The last time President Obama addressed the Congress the most controversial part probably occurred when Rep. Joe Wilson shouted “You lie” when the president’s claimed that illegal immigrants would not get special treatment under health care reform.

Political pundits and the mainstream media talking heads called this an unprecedented breach of protocol (the most polite comment made).

Last night, the president himself committed an unprecedented breach of protocol when he claimed the recent U.S. Supreme Court decision would “open the floodgates for special interests –- including foreign corporations –- to spend without limit in our elections.”

“I don’t think American elections should be bankrolled by America’s most powerful interests, or worse, by foreign entities. They should be decided by the American people,” the president said, looking straight at the Supreme Court justices sitting stoically in the front row.

Although he prefaced his criticism with the words “with all due deference to the separation of powers” he ignored the spirit of that principle by misinterpreting the courts decision.

The president, purportedly a Constitution scholar, expressed his disdain for the separation principle later in the speech as well. Since Congress blocked a bill to establish a fiscal commission to review the budget for “programs that we can’t afford and don’t work,” he said he would sign an executive order to set up the commission anyway.

Other than an opening remark noting the Constitutional origins of the State of the Union address, the president never cited a section or article of the Constitution to justify any of the programs he proposed.

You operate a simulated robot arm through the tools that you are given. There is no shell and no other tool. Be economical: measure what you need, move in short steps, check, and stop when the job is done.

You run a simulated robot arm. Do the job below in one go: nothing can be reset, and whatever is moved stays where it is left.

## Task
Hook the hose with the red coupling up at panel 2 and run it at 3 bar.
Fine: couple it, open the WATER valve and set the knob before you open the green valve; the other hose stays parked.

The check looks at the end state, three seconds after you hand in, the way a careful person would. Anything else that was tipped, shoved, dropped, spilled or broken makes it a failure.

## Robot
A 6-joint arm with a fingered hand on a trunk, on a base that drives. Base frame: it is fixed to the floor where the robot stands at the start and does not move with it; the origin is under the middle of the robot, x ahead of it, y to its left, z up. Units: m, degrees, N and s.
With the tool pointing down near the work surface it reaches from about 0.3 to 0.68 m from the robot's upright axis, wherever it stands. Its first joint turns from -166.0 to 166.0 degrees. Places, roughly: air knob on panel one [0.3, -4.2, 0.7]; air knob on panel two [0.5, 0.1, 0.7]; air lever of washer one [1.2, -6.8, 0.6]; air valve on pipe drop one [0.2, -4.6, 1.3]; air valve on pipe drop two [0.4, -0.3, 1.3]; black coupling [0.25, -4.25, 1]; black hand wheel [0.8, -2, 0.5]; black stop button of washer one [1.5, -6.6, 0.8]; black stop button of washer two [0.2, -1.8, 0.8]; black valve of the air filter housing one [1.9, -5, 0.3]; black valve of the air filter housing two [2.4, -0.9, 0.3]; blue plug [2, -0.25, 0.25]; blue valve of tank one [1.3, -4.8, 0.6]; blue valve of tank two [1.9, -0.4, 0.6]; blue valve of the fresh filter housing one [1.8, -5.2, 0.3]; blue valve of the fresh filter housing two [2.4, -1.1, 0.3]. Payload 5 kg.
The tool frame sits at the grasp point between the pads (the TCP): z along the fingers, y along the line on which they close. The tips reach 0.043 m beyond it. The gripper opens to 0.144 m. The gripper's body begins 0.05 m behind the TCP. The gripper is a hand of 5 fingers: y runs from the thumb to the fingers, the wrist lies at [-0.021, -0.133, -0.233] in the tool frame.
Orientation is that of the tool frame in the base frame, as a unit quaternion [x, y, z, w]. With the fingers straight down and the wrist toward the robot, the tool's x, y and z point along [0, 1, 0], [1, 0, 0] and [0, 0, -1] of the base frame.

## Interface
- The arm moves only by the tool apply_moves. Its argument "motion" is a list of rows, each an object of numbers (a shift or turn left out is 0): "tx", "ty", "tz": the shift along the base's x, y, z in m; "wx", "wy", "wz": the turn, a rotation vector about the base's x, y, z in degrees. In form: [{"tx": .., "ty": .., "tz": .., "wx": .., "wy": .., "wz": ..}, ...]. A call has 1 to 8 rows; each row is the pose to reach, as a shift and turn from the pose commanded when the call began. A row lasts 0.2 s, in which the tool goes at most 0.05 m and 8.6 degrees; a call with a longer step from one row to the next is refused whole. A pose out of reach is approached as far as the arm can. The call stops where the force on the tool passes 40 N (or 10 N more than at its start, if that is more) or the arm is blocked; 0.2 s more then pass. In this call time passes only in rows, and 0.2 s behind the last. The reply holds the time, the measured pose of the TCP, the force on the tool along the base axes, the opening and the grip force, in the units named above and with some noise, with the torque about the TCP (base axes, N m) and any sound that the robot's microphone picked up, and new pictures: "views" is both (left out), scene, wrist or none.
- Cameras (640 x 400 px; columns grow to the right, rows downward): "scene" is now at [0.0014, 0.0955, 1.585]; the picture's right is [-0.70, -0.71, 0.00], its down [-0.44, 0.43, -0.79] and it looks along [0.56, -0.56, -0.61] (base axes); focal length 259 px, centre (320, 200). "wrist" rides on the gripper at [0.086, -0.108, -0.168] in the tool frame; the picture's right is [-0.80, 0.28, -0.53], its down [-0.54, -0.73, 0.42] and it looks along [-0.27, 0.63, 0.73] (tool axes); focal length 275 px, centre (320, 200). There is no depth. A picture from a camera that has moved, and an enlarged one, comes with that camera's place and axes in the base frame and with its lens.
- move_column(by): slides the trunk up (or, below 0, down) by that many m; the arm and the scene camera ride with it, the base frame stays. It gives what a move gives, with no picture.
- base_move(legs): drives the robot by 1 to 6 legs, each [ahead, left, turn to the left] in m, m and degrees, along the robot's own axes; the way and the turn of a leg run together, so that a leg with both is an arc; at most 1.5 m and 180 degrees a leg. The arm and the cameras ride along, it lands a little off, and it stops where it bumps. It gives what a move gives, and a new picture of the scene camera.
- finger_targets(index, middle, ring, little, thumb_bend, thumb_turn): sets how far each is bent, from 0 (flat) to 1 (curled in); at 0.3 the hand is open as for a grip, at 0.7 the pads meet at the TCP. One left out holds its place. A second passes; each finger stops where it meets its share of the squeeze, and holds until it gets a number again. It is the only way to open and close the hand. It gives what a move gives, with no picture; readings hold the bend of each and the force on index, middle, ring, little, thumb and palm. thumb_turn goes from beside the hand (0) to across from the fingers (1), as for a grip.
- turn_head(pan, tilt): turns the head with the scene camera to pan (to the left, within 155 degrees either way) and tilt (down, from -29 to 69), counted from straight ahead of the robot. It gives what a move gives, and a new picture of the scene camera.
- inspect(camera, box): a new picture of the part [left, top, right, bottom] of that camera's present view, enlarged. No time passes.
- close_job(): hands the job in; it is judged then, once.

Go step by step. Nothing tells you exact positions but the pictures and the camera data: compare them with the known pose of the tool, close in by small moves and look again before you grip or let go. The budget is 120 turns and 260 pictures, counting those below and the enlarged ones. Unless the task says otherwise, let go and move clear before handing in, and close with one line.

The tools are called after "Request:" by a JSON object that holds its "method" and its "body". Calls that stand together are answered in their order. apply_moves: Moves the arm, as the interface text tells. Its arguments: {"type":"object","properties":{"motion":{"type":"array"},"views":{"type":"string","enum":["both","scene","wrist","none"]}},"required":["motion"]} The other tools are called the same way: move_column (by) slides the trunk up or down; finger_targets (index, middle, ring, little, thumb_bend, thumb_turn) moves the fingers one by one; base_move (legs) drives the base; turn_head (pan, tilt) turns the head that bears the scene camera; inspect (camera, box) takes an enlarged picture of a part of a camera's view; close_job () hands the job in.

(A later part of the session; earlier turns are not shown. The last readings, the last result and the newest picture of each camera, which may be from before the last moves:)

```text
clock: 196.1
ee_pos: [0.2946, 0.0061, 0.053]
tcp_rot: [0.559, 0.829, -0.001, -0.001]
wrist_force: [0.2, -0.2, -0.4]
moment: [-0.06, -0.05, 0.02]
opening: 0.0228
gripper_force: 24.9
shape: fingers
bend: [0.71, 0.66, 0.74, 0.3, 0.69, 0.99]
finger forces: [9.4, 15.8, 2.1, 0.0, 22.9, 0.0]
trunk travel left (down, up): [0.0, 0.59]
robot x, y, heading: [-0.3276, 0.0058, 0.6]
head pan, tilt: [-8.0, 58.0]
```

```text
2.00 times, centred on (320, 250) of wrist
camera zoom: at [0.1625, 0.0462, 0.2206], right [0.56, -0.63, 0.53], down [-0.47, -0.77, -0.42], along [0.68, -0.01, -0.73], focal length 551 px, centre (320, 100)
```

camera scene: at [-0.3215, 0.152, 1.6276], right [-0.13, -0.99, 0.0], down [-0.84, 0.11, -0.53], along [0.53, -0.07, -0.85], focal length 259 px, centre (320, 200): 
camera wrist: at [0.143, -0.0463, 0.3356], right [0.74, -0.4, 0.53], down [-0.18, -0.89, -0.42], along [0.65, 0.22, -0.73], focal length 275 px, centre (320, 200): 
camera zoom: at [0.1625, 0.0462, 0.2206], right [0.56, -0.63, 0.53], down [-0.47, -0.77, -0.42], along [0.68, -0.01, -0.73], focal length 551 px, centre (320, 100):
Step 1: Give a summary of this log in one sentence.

This was ostensibly the State of the Union address, but with the Democrats jumping up and clapping for standing ovations every few minutes, with a smiling Speaker Nancy Pelosi beaming over his shoulder, and with the scholarly Vice President (Uncle) Joe Biden nodding approval, it had all the trappings of a yet another stump speech.

Throughout the speech, President Obama keep referring to “Washington” in the third person, adding to the aura of a campaign event.

The president did not back off his pledge to reform national health care. He said he would not “walk away” from the issue and challenged the Congress not to walk away either.

“Let’s get it done,” he said.

Most of the speech, however, focused on the economy and jobs. President Obama claimed credit for preventing the “Second Depression” with his stimulus package, including tax cuts for 95 percent of all Americans, and he defended the bank bailout.

He said the one thing that united Democrats and Republicans was that they all hated the bank bailout, but it was necessary to prevent a meltdown of the financial system.

“I hated it. You hated it. It was about as popular as a root canal,” the president said.

The president noted that most of the stimulus money given to the banks had been recovered, but he then proposed to give the recovered $30 million to small banks for small business loans. He also proposed a fee on the “biggest banks” to recover the rest of the stimulus money.

The president announced a plan to freeze government spending in three years, but it would not start until 2011 because “that’s how budgets work.” However, he budget freeze would not include national security, Medicare, Medicaid and Social Security, which compose the bulk of the Federal budget. In addition, large portions of the defense and national security expenditures are “off the books.”

“But,” the president hastily added, all other “discretionary funding” would be included.